Les contrats russes amènent d’autres questions. « Comment quelqu’un d’aussi proche du Président, qui avait des fonctions de sécurité, a-t-il pu mener des affaires personnelles et personne n’était au courant ? » se demande Patrick Kanner, qui ajoute : « Je pense qu’Emmanuel Macron doit regretter les propos qu’il a tenus l’été dernier (…) quand il a dit « qu’ils viennent me chercher », c’est moi le responsable. Je suis convaincu qu’il n’y a pas de collusion, mais la prudence aurait été de mise ce soir-là ». « On se rend compte que beaucoup nous ont mentis. On peut aujourd’hui tout imaginer » lâche de son côté François Grosdidier, « la justice aura certainement à faire la lumière sur le volet des contrats russes ».
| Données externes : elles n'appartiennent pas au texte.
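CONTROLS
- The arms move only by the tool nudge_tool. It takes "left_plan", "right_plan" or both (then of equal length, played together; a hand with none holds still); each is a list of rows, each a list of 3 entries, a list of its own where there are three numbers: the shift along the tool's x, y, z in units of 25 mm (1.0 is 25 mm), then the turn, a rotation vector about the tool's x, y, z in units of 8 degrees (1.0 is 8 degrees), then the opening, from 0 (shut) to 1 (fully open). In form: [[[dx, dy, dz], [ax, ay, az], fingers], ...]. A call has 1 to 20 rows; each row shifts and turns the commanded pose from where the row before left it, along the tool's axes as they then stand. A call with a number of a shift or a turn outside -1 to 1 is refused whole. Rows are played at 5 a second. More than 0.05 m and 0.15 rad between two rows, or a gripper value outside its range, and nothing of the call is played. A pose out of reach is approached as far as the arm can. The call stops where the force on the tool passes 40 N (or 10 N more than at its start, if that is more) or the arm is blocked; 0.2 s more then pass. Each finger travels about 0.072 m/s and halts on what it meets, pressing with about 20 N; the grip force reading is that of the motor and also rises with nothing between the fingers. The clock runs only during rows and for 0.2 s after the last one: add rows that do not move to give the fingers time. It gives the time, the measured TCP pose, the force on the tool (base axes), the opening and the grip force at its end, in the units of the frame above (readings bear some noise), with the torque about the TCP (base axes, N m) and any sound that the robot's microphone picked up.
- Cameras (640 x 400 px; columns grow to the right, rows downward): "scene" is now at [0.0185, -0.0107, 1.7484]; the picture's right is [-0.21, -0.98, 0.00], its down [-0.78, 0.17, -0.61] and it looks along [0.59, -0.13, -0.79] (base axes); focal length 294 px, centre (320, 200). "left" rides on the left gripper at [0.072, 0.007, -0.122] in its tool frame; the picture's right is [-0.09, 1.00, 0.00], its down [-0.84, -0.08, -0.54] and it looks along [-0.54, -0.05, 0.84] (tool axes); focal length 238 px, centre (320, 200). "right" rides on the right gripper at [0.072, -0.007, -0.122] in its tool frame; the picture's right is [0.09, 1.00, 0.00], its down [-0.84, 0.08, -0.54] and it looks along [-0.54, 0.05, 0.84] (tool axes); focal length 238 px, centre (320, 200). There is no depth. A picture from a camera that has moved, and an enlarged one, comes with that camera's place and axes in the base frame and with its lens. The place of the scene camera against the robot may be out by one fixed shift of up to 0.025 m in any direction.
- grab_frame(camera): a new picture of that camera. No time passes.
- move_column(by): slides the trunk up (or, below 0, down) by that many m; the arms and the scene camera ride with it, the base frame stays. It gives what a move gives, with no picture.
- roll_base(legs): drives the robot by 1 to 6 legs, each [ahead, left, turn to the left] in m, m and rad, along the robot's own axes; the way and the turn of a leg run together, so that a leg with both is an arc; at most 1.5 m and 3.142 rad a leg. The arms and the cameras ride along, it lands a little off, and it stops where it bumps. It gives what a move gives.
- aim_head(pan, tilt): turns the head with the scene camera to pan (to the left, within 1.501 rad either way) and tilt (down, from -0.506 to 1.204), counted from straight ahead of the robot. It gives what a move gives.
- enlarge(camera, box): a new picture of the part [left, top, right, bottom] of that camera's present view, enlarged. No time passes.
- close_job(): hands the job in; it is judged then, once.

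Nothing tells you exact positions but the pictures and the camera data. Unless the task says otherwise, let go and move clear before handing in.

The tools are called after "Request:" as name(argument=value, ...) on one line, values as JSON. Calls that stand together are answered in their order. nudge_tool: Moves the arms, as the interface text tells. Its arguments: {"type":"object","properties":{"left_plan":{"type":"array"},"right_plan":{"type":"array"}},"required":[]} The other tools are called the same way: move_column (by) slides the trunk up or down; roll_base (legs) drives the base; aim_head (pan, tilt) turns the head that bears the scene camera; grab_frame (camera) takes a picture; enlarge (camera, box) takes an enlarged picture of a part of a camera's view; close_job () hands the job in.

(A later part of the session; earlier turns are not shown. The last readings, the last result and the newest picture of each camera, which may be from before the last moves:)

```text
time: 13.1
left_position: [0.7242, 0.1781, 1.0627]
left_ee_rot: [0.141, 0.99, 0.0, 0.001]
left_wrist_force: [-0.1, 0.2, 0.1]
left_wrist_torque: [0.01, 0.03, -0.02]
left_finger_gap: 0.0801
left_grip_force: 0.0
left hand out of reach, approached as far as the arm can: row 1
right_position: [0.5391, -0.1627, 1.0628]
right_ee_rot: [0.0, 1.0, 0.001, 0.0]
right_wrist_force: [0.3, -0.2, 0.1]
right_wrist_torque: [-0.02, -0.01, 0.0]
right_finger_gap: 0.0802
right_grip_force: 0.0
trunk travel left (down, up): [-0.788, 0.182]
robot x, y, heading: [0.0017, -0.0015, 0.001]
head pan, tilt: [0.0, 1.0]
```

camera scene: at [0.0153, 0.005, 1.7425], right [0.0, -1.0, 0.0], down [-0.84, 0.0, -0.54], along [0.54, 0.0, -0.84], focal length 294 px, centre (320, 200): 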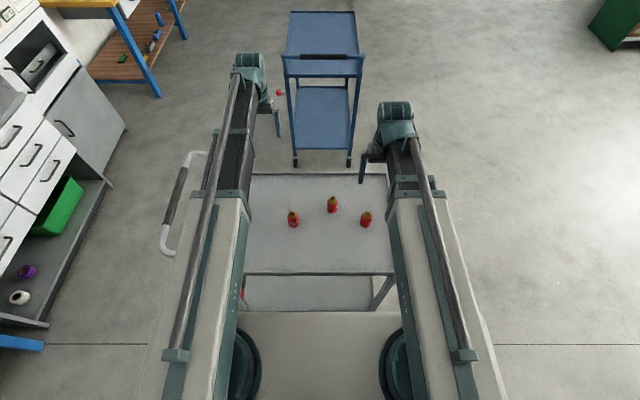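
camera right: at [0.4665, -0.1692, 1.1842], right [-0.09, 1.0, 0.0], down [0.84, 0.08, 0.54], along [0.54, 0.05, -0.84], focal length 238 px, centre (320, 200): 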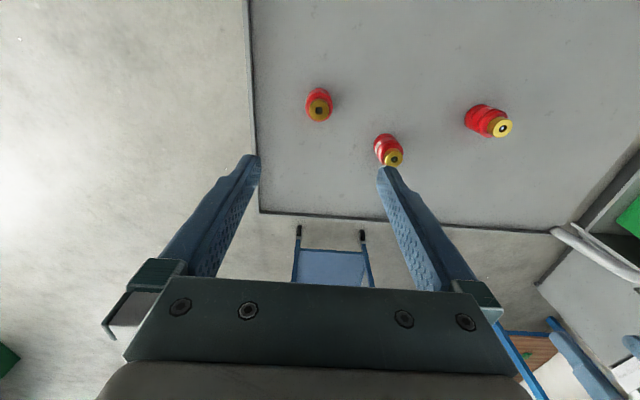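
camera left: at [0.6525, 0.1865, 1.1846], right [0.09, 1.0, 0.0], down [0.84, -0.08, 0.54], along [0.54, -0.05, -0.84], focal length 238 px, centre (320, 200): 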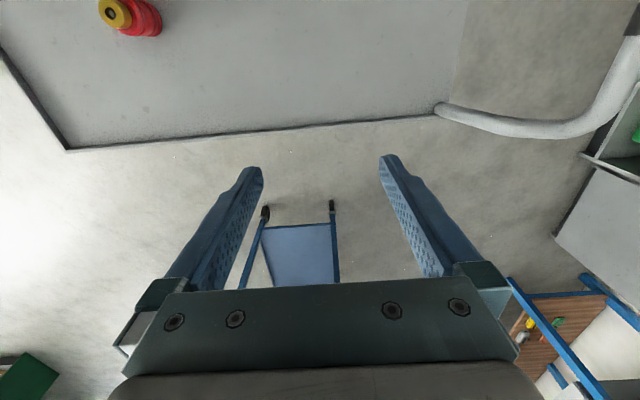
Devant les députés, lors des questions d’actualité au gouvernement, le premier ministre Edouard Philippe a souligné que « dans ces affaires, la justice est saisie » et « agit de façon totalement indépendante », alors que la tentative de perquisition dans les locaux de Mediapart a suscité l’émoi. « On laisse à penser que nous couvririons des choses, cacherions des choses, et bien non, il n’en est rien » a assuré le premier ministre en réponse à un député. Et d’ajouter : « La justice fait son travail. Si elle détermine que des actes illégaux ont été établis, elle prononcera des sanctions ».